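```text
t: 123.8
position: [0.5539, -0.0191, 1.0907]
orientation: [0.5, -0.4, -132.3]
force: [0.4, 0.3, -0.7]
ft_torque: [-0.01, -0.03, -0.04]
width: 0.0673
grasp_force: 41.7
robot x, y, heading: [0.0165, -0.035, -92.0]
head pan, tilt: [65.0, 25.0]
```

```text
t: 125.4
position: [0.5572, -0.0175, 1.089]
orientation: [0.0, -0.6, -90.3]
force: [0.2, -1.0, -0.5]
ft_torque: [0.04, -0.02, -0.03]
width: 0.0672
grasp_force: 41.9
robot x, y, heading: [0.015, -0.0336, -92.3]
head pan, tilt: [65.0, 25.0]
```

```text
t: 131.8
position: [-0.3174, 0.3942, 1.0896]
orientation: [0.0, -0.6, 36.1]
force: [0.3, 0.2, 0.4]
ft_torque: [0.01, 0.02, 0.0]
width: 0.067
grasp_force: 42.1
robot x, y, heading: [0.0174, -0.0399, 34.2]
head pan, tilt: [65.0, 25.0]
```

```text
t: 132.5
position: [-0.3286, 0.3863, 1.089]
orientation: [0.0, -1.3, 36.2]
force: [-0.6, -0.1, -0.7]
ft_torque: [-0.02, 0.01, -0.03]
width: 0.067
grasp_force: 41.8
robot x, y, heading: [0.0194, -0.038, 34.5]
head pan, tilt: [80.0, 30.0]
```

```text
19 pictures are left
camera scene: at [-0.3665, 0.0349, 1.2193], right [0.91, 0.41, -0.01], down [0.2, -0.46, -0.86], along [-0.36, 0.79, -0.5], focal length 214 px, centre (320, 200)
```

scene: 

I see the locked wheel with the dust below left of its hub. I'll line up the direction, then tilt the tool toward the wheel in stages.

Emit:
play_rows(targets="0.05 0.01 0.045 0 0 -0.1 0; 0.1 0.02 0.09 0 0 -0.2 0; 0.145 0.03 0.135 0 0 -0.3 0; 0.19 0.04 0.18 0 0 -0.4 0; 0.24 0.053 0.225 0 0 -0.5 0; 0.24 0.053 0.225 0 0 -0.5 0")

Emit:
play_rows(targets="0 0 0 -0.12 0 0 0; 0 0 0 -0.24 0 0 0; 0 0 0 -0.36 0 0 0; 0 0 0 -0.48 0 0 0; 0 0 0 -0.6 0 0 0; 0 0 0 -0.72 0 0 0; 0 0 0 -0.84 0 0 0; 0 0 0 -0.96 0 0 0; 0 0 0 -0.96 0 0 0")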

☆ ☆ ☆

**Task requirements**. Each line that holds the word "heading" is to be copied.

**Output of the exercise**.
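robot x, y, heading: [0.0165, -0.035, -92.0]
robot x, y, heading: [0.015, -0.0336, -92.3]
robot x, y, heading: [0.0174, -0.0399, 34.2]
robot x, y, heading: [0.0194, -0.038, 34.5]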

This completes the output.